● **Exercise requirements**
Write out the passage provided from "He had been" to "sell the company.", both included.

● **Passage provided**

The chief executive of BSG Resources Ltd. resigned in August, a departure the company hasn't previously disclosed, amid a financial storm at the miner controlled by Beny Steinmetz, one of Israel's richest men.

Brett Richards bared new details of the company's financial troubles, saying he left during what he described as tense negotiations between BSGR and the government of Sierra Leone over how the company's mining arm, Octea Ltd., was operating its Koidu diamond mine. The mine supplies most of its diamonds to retailer Tiffany & Co.

The mine's operator had come under fire for missing payments to contractors, creditors and Sierra Leone, Mr. Richards said in an interview this week.

He had been leading an effort to sell the Sierra Leone mining assets for the past few years but had failed to strike a deal, in part because of the ebola outbreak, which he said made it difficult for investors to inspect the mine. He also had looked into a public offering of shares in BSG Resources.

Mr. Richards said he resigned because Mr. Steinmetz had rejected a deal to sell the company.

BSGR Director Dag Cramer, speaking on behalf of the company and Mr. Steinmetz, said the Guernsey-based company is committed to staying in Sierra Leone, and that it plans to pay all of its obligations. "We are paying our creditors according to concessions that have been made," he said in an interview.

He also said the company didn't favor the deal Mr. Richards proposed. Mr. Steinmetz, whose businesses range from real estate to engineering, has owned Koidu since 2003, when he gained control of it at the end of a decadelong civil war in Sierra Leone.

BSGR's financial wrangles in Sierra Leone occurred as the company separately battled with Guinea over Simandou iron-ore assets that the Guinea government stripped from it in 2014. That government has alleged that people connected to BSGR bribed government officials to obtain the license to operate the Simandou assets. The Wall Street Journal reported in March that the U.S. Justice Department was investigating BSGR over its dealings in Guinea, and that the probe could yield up to a half-dozen indictments. No charges have been filed.

A BSGR spokesman told the Journal at the time that there was "no evidence linking BSGR and its employees to corruption in Guinea." The company continues to insist it has done nothing wrong in Guinea.

In Sierra Leone, the government has sent multiple letters over the past year threatening BSGR with the loss of its mining license for its alleged failure to pay fees to contractors and the government, among other alleged violations, said people familiar with the letters. Sierra Leone government officials didn't immediately respond to a request for comment.

In August, Standard Chartered Bank sent a letter to Octea—formerly named BSGR Diamonds Ltd.—saying the company "failed to comply with your obligations" by not paying installments on a $92 million loan made in 2011. "This means an Event of Default…has occurred and is continuing," the letter reviewed by the Journal says. A spokesman for Standard Chartered declined to comment.

A unit of Tiffany that lent the company $50 million in 2011 has deferred payment demands on the loan, according to the New York-based retailer's regulatory filings. A Tiffany spokesman declined further comment.

● **Data provided**
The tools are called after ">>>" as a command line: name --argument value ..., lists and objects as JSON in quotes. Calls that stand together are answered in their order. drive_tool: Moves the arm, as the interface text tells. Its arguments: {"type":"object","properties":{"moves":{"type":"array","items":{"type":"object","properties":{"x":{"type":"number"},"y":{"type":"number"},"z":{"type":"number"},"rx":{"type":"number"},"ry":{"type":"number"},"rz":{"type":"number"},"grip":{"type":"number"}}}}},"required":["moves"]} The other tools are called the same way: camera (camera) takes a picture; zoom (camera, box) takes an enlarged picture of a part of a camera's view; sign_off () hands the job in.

● **Written solution**
He had been leading an effort to sell the Sierra Leone mining assets for the past few years but had failed to strike a deal, in part because of the ebola outbreak, which he said made it difficult for investors to inspect the mine. He also had looked into a public offering of shares in BSG Resources.

Mr. Richards said he resigned because Mr. Steinmetz had rejected a deal to sell the company.